Heitinga swats away questions about his future after Ajax lose cup final
Ajax’s interim coach John Heitinga has dismissed speculation about his future in the wake of the club’s defeat in the KNVB cup final.
PSV’s victory on penalties came the week after Ruud van Nistelrooy’s side beat the Amsterdammers 3-0 in Eindhoven to install themselves as favourites to take the second Champions League spot, in which case Ajax will have to settle for Europa League football next season.
Asked whether he would still be in post after the end of the season, Heitinga replied: ‘I don’t know. They’re working hard behind the scenes. I’ll know it when I hear about it.
‘I’m working on the basis that they’ll take the right decisions. We’re in talks. If there’s information I’ll tell you [the media]. I’m getting a bit sick of this question.’
Heitinga, 39, took over as head coach in January, having previously coached the youth team, following the sacking of Alfred Schreuder. At the time the team had sunk to fifth place in the league after seven matches without a win, culminating in a 1-1 home draw with Volendam.
The former international defender initially stabilised the team, winning his first eight league matches and reaching the cup final, but Ajax also went out of the Europa League to Union Berlin and lost a crucial top-of-the-table clash with Feyenoord 3-2 in Amsterdam.

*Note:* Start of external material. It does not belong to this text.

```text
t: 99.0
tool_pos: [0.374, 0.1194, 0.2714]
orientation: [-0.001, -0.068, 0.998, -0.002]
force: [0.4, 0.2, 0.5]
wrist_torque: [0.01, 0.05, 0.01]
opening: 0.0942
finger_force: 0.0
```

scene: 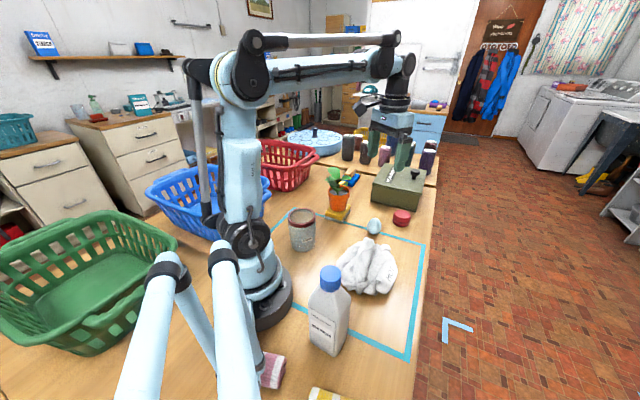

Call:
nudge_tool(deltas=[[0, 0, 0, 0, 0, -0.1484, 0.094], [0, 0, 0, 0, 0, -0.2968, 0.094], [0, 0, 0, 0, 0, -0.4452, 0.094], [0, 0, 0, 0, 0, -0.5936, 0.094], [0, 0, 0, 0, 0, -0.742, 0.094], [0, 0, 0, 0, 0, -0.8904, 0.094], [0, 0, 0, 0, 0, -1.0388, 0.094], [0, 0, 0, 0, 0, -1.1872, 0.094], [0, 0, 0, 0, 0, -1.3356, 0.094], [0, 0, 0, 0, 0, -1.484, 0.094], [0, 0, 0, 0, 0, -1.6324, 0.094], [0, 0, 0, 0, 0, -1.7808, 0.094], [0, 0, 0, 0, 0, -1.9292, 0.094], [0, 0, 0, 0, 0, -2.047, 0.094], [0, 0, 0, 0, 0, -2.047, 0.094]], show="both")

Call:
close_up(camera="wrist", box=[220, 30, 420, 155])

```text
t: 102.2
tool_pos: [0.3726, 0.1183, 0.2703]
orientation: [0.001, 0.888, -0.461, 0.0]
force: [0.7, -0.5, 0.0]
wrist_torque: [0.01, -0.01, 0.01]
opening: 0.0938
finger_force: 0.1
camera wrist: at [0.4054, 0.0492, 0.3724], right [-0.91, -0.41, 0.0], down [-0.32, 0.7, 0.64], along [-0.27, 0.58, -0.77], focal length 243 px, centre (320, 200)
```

Midfielder Davy Klaassen said the uncertainty around the coach’s future was having a negative effect on the team.
‘It’s never good, for John or anyone else,’ he said. ‘I’m sure people are working hard so that we can help Ajax rise again.’
Heitinga also admitted that his team had not practised penalties before the cup final, which was decided by a shoot-out in which Ajax missed three of their five spot-kicks.
‘Do I regret it? No,’ he said. ‘Why not? A lot of young kids with potential had come on during the game. We had a list, but some of our penalty takers had been substituted because they were exhausted. It’s a lottery.’
Van Nistelrooy said his team had practised taking penalties before the final and studied data on Ajax’s penalty takers to see how often they scored and which side of the goal they preferred to shoot towards.
But the former Manchester United and Real Madrid striker said shoot-outs still involved a high level of chance. ‘I shared things from my own experience and we practised. It’s never the same as during a match, but we took in everything we could.’